▶ Exercise aim
Check each line of the data for "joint" and select those that have it.

-- start of Supplied data --

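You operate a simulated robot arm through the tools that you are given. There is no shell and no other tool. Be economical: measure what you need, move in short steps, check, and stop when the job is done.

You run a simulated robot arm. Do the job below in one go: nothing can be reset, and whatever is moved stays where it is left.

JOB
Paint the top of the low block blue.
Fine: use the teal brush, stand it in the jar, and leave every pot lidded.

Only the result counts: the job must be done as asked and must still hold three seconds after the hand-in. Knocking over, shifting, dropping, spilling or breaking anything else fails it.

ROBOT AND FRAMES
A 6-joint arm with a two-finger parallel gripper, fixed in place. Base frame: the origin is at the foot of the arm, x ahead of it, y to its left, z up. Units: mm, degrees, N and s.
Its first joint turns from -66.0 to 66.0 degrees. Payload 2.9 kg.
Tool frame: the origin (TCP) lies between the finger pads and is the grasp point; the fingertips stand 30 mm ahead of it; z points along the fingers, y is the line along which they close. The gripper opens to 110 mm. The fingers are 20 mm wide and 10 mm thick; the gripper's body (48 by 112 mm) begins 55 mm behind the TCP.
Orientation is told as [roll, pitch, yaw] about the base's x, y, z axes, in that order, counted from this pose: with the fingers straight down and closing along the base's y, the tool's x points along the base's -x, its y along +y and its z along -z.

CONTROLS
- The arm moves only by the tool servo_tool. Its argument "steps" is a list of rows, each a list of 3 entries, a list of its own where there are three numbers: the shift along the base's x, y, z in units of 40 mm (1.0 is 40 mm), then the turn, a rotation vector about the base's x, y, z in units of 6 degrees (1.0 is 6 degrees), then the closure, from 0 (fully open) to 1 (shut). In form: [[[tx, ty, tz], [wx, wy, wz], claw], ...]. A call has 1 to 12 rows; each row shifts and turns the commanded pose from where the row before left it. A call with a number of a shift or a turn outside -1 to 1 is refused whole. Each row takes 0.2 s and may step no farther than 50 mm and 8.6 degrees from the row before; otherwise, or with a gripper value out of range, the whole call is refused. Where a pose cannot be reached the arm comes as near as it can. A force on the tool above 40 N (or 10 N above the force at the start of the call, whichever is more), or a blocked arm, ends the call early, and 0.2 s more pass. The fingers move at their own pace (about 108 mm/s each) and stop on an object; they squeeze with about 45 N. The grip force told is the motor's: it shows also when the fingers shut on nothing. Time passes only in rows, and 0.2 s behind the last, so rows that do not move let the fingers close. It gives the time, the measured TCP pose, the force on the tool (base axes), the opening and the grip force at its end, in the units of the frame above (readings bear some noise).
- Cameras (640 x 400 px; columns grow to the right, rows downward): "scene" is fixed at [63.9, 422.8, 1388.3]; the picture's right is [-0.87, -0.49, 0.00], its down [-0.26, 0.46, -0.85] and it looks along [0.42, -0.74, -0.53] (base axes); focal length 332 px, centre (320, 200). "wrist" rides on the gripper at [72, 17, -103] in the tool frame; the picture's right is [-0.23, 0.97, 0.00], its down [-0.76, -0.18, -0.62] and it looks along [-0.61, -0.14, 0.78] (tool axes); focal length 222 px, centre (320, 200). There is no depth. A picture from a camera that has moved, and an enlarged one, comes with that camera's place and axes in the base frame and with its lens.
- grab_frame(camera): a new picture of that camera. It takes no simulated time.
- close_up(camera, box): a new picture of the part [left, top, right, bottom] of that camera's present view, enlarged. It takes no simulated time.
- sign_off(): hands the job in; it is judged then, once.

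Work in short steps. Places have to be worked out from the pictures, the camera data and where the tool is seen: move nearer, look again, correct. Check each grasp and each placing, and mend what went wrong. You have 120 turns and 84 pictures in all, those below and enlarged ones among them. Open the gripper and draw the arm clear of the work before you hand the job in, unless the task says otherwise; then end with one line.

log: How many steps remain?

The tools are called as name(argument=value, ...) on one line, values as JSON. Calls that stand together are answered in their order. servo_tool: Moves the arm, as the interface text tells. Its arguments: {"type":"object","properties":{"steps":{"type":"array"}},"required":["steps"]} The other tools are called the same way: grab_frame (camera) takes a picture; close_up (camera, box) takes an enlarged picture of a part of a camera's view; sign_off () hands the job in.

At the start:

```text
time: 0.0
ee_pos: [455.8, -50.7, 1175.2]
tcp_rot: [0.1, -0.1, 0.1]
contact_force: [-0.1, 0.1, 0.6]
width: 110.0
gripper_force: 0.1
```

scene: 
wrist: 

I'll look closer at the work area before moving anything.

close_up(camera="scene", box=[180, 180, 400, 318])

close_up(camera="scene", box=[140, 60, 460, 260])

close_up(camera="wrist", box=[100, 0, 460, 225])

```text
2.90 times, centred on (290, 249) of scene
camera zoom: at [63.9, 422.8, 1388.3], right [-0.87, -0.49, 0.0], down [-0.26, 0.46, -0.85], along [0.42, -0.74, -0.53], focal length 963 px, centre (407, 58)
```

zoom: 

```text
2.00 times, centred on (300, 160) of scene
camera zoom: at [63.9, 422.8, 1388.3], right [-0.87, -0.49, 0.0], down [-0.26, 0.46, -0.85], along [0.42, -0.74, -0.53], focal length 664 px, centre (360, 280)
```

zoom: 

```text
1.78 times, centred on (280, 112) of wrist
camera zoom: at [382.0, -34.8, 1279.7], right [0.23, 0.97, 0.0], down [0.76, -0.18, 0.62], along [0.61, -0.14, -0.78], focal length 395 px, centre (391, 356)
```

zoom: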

-- end of Supplied data --

▶ Written answer
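A 6-joint arm with a two-finger parallel gripper, fixed in place. Base frame: the origin is at the foot of the arm, x ahead of it, y to its left, z up. Units: mm, degrees, N and s.
Its first joint turns from -66.0 to 66.0 degrees. Payload 2.9 kg.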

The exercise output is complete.